Cuando se habla de reforma del sector público se piensa en ministerios, consejerías u organismos autónomos, por ejemplo, pero no se tienen en cuenta otros organismos que sortean sin dificultad el control y el rendimiento de cuentas. El Estado y las autonomías han creado un entramado de empresas públicas y organismos, que les permiten eludir el férreo corsé que supone estar incluido dentro de los presupuestos.

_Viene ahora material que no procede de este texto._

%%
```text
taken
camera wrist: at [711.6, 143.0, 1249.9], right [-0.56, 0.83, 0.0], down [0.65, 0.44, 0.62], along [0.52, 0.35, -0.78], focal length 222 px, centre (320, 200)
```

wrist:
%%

El protagonismo indiscutible lo tienen los consorcios, en los que las CCAA han encontrado el sistema de incrementar el endeudamiento público de forma solapada, sin que este pasivo se tenga que consolidar en los presupuestos autonómicos. Esto explica que las autonomías cuenten con 27 veces más consorcios -569- que el Estado donde no pasan de 21. No sólo se utilizan para endeudarse subrepticiamente, sino también para crear empleos, que no están sujetos ni a pruebas de acceso, ni a los límites que tienen las plazas de funcionarios.
Esta flexibilidad explica que se creen consorcios con las excusas más peregrinas -turismo transporte o el fomento de los oficios tradicionales- y se tarde tanto en cerrarlos a pesar de que haya concluido la efeméride que motivó la creación de un consorcio. El núcleo de la reforma de las Administraciones Públicas debe propiciar la desaparición de estos consorcios, fundaciones y empresas públicas, que explican en buena medida los males que aquejan a la administración española.
Hasta ahora se ha actuado sólo sobre los servicios públicos, pero se demora la reforma que acabe con el clientelismo y el uso solapado del dinero público. Tampoco la reforma local que se aprobó el viernes, dando más poder a las diputaciones, va precisamente en esa dirección.